‘Jersey Boys’ film better and worse than Broadway show
Jun 20, 2014, 7:14 AM | Updated: 7:24 am
Except for The Beatles, there was no bigger a pop group during the 1960’s than The Four Seasons. Frankie Valli’s power falsetto powered the band to three #1 songs in a row, and 25 hits all told between 1962 and 1968. Even if you never owned a Four Seasons record, you knew their music. Songs like “Sherry,” “Big Girls Don’t Cry,” and “Walk Like A Man” were inescapable, so much so that even 50 years later, it’s hard to find anyone who doesn’t recognize their distinctive sound.

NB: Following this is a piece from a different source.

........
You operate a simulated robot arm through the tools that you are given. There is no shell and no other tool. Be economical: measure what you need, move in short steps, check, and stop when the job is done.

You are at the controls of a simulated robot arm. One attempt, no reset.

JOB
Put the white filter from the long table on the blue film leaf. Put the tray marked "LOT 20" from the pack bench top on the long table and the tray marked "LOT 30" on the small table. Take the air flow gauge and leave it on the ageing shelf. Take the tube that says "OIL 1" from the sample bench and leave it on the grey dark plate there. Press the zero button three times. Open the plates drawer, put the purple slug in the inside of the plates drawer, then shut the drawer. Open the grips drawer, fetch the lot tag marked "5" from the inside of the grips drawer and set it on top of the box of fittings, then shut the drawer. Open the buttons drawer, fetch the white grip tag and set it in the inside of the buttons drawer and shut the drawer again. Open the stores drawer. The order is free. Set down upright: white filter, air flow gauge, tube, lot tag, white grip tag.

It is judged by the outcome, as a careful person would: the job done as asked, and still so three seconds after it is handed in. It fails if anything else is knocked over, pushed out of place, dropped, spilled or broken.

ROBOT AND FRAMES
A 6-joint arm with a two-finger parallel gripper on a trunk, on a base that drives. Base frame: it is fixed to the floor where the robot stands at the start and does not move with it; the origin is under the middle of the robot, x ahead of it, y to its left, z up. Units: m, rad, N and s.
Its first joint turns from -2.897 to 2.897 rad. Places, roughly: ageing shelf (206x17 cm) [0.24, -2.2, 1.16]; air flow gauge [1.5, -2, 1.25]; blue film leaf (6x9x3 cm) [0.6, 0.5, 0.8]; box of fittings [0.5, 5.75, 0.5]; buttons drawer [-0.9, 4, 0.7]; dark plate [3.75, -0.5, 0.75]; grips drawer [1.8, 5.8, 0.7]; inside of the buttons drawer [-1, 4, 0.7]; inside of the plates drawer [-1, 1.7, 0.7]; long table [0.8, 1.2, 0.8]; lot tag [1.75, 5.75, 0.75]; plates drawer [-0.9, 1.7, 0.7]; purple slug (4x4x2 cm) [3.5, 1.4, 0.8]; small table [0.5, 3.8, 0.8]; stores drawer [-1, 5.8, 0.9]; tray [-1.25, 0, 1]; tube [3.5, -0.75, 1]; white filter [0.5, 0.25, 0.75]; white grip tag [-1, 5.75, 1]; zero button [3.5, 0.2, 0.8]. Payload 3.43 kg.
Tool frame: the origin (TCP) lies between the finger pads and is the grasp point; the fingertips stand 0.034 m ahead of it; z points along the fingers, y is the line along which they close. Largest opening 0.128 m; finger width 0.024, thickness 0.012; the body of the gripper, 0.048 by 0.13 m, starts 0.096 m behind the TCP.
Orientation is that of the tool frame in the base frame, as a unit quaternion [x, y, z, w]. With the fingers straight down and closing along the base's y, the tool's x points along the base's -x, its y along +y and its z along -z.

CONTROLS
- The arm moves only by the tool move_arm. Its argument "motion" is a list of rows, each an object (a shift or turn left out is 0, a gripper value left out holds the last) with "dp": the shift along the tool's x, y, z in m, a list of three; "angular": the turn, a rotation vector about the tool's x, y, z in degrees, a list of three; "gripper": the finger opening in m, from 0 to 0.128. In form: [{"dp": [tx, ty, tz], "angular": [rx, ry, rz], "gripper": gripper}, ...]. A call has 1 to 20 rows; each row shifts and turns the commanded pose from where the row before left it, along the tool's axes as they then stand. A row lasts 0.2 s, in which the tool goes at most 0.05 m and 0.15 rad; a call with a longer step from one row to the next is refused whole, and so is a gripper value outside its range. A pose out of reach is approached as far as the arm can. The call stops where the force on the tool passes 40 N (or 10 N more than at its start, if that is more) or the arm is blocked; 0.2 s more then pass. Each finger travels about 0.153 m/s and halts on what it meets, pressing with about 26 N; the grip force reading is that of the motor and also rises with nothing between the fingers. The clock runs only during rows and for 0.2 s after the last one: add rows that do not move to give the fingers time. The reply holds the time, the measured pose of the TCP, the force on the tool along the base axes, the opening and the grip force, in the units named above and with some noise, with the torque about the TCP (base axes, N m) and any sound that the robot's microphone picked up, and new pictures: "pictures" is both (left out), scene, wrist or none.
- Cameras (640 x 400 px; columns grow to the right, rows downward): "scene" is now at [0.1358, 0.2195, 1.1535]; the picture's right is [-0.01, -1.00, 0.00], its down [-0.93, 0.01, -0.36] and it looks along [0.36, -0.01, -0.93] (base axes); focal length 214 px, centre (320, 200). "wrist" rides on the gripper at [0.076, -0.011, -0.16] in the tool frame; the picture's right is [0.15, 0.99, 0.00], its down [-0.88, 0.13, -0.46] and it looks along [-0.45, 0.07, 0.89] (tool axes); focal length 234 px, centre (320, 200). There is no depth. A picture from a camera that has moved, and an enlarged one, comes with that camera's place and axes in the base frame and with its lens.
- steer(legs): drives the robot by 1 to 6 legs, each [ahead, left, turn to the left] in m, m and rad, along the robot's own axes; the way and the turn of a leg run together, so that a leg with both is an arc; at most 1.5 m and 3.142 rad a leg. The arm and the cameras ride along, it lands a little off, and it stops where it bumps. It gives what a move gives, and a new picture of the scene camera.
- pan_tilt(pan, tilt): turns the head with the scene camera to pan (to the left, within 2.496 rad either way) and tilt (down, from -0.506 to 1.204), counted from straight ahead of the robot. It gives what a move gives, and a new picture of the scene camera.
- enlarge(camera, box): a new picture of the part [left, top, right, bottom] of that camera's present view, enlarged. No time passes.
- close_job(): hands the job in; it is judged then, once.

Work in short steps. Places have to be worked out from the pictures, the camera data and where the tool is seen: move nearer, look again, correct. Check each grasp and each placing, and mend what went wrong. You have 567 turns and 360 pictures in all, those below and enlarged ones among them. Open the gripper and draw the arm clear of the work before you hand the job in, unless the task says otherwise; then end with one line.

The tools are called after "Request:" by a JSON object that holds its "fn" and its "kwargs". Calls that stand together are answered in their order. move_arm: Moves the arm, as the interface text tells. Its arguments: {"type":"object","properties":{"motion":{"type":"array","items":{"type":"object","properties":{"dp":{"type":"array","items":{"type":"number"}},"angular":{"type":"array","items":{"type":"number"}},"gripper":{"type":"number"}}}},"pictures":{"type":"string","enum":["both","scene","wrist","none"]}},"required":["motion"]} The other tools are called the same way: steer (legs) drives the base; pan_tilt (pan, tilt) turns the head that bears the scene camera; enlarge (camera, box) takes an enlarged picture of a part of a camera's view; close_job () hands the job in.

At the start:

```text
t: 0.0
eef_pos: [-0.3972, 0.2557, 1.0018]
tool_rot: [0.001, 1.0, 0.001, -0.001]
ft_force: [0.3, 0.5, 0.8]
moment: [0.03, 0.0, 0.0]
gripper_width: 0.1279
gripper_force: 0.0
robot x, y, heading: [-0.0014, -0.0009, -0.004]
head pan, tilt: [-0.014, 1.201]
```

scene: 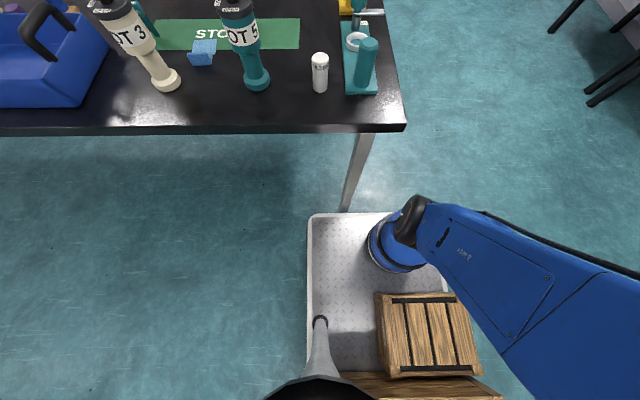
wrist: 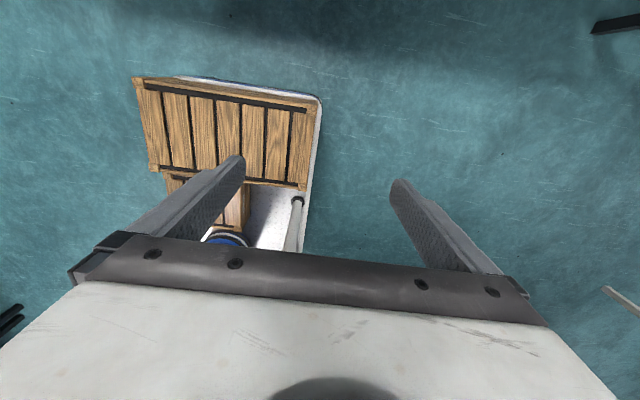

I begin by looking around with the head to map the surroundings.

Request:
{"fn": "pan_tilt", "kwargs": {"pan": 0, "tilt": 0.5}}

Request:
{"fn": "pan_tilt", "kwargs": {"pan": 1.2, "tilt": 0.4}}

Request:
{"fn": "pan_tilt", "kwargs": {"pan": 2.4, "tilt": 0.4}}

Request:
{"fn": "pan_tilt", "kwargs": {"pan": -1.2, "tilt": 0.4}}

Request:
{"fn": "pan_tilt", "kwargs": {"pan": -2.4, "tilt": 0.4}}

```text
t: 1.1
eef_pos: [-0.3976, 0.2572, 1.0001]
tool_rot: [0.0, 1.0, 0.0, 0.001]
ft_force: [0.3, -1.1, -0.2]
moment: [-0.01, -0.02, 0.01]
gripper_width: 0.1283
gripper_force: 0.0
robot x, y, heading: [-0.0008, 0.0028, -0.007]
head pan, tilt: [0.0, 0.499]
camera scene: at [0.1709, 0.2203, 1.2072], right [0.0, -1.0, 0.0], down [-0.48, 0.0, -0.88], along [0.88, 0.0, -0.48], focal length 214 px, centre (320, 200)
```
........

So it came as no surprise that Broadway in 2005 would eventually pounce on the Four Seasons catalog for one of its jukebox musicals, a la Mamma Mia and Rock of Ages. But the creators of the show “Jersey Boys” had ambitions beyond the jukebox format. They devised a much-heralded four-headed narrative structure – each of the four band members gets to tell his own version of their story. But the real key to the show was its uncanny ability to recreate that seemingly inimitable Four Seasons’ sound live on stage every performance. For much of the show, it felt as if the audience had been transported back in time to an actual Frankie Valli concert, circa 1960 something.
The Broadway show got rave reviews, won four Tony Awards including Best Musical, and is still running strong on the Great White Way eight years later.
And now comes the Clint Eastwood-directed movie version of Jersey Boys. In a nutshell, it’s both better and worse than the Broadway show. Let’s start with the good news.
Despite the stage show’s ambitious narrative structure, I found the four different narrators an unnecessary distraction. Rather than providing depth to an otherwise shallow story, it instead force-fed us four shallow stories. “Jersey Boys” the musical was too scatter-shot in its approach to have much dramatic impact.
This approach works much better in the movie version. Perhaps because movies so often play with narrative disruption, the changing point-of-view narrations seem far less jarring and artificial than on stage. And by significantly trimming the number of musical numbers, the movie has more time to dramatize the band members’ back-stage lives. Eastwood, for instance, seems more interested in their Jersey backgrounds – their juvenile delinquencies, their Mob connections – than the stage show ever does.
But where Eastwood fails to deliver is in the musical numbers, which are the raison d’etre of the Broadway show. To his credit, Eastwood does cast the same, Tony-award winning actor who played Frankie Valli on stage (John Lloyd Young) and he does, more or less, recreate a striking approximation of the real Four Seasons singing sound.
But his filming of the musical performances is so flat and perfunctory that they’re robbed of their joy and dynamism. Instead of jaw-dropping as they are in the show, these song-recreations come off as slack-jawed. The cast sounds fine but the visuals are so staid they add nothing, and in fact, often seem to detract from the amazing voices.
“Jersey Boys” the movie improves on the weakest aspect of the stage show, the dramatic story-telling, but flattens the show’s strongest suit, the spot-on mimicry of the Four Seasons’ concert performances. To some, that may be a fair trade-off. But to fans of the original “Jersey Boys” and The Four Seasons, it’s missing the point. It should always be about the music.